[Stored records]
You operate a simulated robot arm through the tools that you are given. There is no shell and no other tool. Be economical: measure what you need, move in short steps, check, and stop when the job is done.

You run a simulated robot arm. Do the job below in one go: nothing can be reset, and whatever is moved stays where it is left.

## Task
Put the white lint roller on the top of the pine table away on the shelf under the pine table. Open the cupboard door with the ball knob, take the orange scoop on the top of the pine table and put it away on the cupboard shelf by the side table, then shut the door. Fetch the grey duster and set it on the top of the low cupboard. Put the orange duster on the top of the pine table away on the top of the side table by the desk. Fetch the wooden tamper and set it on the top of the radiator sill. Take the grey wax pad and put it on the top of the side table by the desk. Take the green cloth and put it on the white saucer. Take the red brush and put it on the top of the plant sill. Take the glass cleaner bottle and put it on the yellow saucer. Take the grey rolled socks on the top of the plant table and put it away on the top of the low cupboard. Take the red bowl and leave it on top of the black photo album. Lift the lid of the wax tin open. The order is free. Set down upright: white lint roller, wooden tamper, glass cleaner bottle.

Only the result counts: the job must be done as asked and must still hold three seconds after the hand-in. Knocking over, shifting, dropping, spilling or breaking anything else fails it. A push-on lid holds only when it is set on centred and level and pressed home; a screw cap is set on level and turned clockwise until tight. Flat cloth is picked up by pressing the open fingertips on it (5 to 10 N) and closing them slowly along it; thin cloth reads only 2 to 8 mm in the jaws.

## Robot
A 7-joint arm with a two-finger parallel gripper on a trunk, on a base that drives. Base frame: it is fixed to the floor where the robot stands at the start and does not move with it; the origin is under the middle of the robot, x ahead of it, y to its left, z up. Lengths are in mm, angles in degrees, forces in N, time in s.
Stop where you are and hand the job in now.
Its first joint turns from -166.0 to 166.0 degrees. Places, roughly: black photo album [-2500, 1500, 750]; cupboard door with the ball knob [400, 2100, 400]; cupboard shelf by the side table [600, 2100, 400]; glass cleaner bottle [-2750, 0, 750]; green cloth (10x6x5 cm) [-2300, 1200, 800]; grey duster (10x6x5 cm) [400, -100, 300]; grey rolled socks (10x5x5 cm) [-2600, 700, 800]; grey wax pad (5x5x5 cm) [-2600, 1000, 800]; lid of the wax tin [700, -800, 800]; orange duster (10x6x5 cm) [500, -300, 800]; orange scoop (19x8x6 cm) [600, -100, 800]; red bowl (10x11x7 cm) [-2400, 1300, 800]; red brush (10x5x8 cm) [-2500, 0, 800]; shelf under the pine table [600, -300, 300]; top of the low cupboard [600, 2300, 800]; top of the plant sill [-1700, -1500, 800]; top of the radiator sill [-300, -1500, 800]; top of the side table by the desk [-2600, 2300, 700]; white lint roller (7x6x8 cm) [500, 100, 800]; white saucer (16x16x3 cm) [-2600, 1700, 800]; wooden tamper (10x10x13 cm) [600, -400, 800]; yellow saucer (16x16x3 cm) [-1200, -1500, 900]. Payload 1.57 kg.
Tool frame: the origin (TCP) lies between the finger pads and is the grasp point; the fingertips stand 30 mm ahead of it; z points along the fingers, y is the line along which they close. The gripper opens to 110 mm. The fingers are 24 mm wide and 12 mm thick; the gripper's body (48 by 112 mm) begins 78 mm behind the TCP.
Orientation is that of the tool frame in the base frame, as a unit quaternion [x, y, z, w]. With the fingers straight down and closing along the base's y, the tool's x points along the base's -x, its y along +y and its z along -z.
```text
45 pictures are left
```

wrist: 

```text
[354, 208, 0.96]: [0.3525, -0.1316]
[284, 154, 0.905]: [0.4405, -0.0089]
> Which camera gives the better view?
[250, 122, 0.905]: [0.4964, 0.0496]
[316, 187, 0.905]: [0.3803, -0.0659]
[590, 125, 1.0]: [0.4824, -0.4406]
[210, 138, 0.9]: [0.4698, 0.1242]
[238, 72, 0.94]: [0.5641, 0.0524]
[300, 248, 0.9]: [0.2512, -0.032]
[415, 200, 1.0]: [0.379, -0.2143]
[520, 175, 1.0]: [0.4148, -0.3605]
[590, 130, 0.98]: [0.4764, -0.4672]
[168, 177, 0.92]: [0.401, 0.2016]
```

### Work to be completed
Word for word, restate all of the data shown above.

### Solution below
You operate a simulated robot arm through the tools that you are given. There is no shell and no other tool. Be economical: measure what you need, move in short steps, check, and stop when the job is done.

You run a simulated robot arm. Do the job below in one go: nothing can be reset, and whatever is moved stays where it is left.

## Task
Put the white lint roller on the top of the pine table away on the shelf under the pine table. Open the cupboard door with the ball knob, take the orange scoop on the top of the pine table and put it away on the cupboard shelf by the side table, then shut the door. Fetch the grey duster and set it on the top of the low cupboard. Put the orange duster on the top of the pine table away on the top of the side table by the desk. Fetch the wooden tamper and set it on the top of the radiator sill. Take the grey wax pad and put it on the top of the side table by the desk. Take the green cloth and put it on the white saucer. Take the red brush and put it on the top of the plant sill. Take the glass cleaner bottle and put it on the yellow saucer. Take the grey rolled socks on the top of the plant table and put it away on the top of the low cupboard. Take the red bowl and leave it on top of the black photo album. Lift the lid of the wax tin open. The order is free. Set down upright: white lint roller, wooden tamper, glass cleaner bottle.

Only the result counts: the job must be done as asked and must still hold three seconds after the hand-in. Knocking over, shifting, dropping, spilling or breaking anything else fails it. A push-on lid holds only when it is set on centred and level and pressed home; a screw cap is set on level and turned clockwise until tight. Flat cloth is picked up by pressing the open fingertips on it (5 to 10 N) and closing them slowly along it; thin cloth reads only 2 to 8 mm in the jaws.

## Robot
A 7-joint arm with a two-finger parallel gripper on a trunk, on a base that drives. Base frame: it is fixed to the floor where the robot stands at the start and does not move with it; the origin is under the middle of the robot, x ahead of it, y to its left, z up. Lengths are in mm, angles in degrees, forces in N, time in s.
Stop where you are and hand the job in now.
Its first joint turns from -166.0 to 166.0 degrees. Places, roughly: black photo album [-2500, 1500, 750]; cupboard door with the ball knob [400, 2100, 400]; cupboard shelf by the side table [600, 2100, 400]; glass cleaner bottle [-2750, 0, 750]; green cloth (10x6x5 cm) [-2300, 1200, 800]; grey duster (10x6x5 cm) [400, -100, 300]; grey rolled socks (10x5x5 cm) [-2600, 700, 800]; grey wax pad (5x5x5 cm) [-2600, 1000, 800]; lid of the wax tin [700, -800, 800]; orange duster (10x6x5 cm) [500, -300, 800]; orange scoop (19x8x6 cm) [600, -100, 800]; red bowl (10x11x7 cm) [-2400, 1300, 800]; red brush (10x5x8 cm) [-2500, 0, 800]; shelf under the pine table [600, -300, 300]; top of the low cupboard [600, 2300, 800]; top of the plant sill [-1700, -1500, 800]; top of the radiator sill [-300, -1500, 800]; top of the side table by the desk [-2600, 2300, 700]; white lint roller (7x6x8 cm) [500, 100, 800]; white saucer (16x16x3 cm) [-2600, 1700, 800]; wooden tamper (10x10x13 cm) [600, -400, 800]; yellow saucer (16x16x3 cm) [-1200, -1500, 900]. Payload 1.57 kg.
Tool frame: the origin (TCP) lies between the finger pads and is the grasp point; the fingertips stand 30 mm ahead of it; z points along the fingers, y is the line along which they close. The gripper opens to 110 mm. The fingers are 24 mm wide and 12 mm thick; the gripper's body (48 by 112 mm) begins 78 mm behind the TCP.
Orientation is that of the tool frame in the base frame, as a unit quaternion [x, y, z, w]. With the fingers straight down and closing along the base's y, the tool's x points along the base's -x, its y along +y and its z along -z.
```text
45 pictures are left
```

wrist: 

```text
[354, 208, 0.96]: [0.3525, -0.1316]
[284, 154, 0.905]: [0.4405, -0.0089]
> Which camera gives the better view?
[250, 122, 0.905]: [0.4964, 0.0496]
[316, 187, 0.905]: [0.3803, -0.0659]
[590, 125, 1.0]: [0.4824, -0.4406]
[210, 138, 0.9]: [0.4698, 0.1242]
[238, 72, 0.94]: [0.5641, 0.0524]
[300, 248, 0.9]: [0.2512, -0.032]
[415, 200, 1.0]: [0.379, -0.2143]
[520, 175, 1.0]: [0.4148, -0.3605]
[590, 130, 0.98]: [0.4764, -0.4672]
[168, 177, 0.92]: [0.401, 0.2016]
```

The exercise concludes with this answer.